Additionally, in Diamond v. Nye, decided six (6) months after Stacey, the United States District Court for the Middle District of Pennsylvania granted a motion to dismiss "because the allegations in the complaint fail to establish state action." No. 1:06-CV-0370, 2006 WL 3000769, at *3 (M.D. Pa. Oct. 19, 2006). "Plaintiff's attempt to establish the state action element, and therefore the § 1983 claim, is futile," the court found. Id. The court did consider some exhibits attached to the complaint, but it nevertheless found, without converting the motion to one on summary judgment, that the plaintiff's allegations, even if "accepted as true, fail to establish that [the defendant] acted in anything other than a personal capacity" because "'[a]ction taken by private entities with the mere approval or acquiescence of the State is not state action.'" Id. (quoting Am. Mfts. Mut. Ins. Co. v. Sullivan, 526 U.S. 40, 52 (1999)).

The Stacey decision's treatment of the state action question consisted of only one (1) paragraph, did not cite authorities other than Black, and, most important, did not elaborate on the nature of the Plaintiff's allegations supporting a finding of state action. Stacey thus appears not to have set forth a bright line rule that lack of state action ought never be decided on a motion to dismiss, but rather, served as a reminder that, at times, the fact-intensive nature of state action questions will demand a more fully developed record than that available at the motion to dismiss stage. The fact-intensive nature of these questions was underscored, as well, in Chrissman v. Dover Downs Entm't Inc., where the Third Circuit Court of Appeals emphasized that "[a]lthough little is straightforward in determining whether a private actor has acted 'under color of state law,' one directive emerges clearly from the Supreme Court's jurisprudence: the facts are crucial." 289 F.3d 231, 233-34 (3d Cir. 2002).

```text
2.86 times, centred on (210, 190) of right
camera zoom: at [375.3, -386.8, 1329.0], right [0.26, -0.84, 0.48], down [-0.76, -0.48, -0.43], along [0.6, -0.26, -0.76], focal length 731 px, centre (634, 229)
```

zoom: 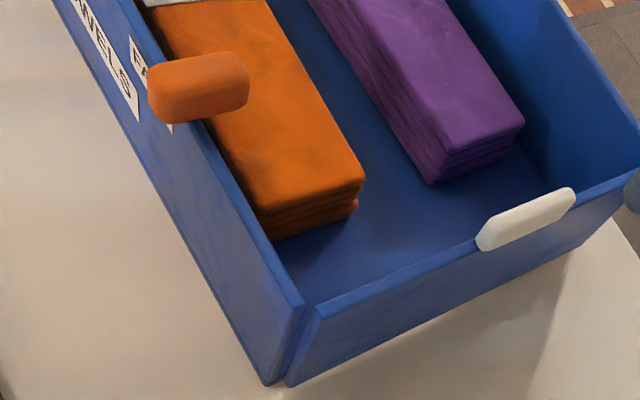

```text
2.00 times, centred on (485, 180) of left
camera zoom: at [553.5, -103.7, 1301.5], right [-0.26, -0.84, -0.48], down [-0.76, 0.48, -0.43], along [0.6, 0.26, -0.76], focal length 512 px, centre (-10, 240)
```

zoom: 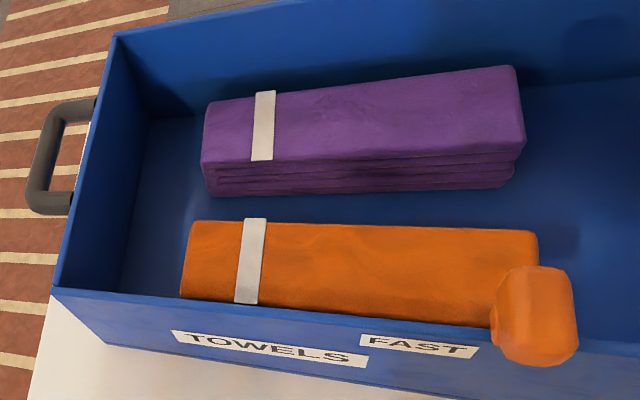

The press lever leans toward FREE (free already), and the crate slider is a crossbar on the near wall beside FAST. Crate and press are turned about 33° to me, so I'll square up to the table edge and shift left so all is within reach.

The court continued, "[i]n Burton's often-quoted words, 'only by sifting facts and weighing circumstances can the non-obvious involvement of the State in private conduct be attributed its true significance." Id. at 234 (quoting Burton, 365 U.S. at 722).

A court deciding a motion to dismiss, however, need not assume that the plaintiff can prove facts that were not alleged in the complaint, see City of Pittsburgh v. West Penn Power Co., 147 F.3d 256, 263 (3d Cir. 1998), nor credit a complaint's "bald assertions" or "legal conclusions." Morse v. Lower Merion Sch. Dist., 132 F.3d 902, 906 (3d Cir. 1997). If Plaintiff's factual allegations, taken as true, do not support a finding that Stillwater acted under color of law, dismissal is appropriate.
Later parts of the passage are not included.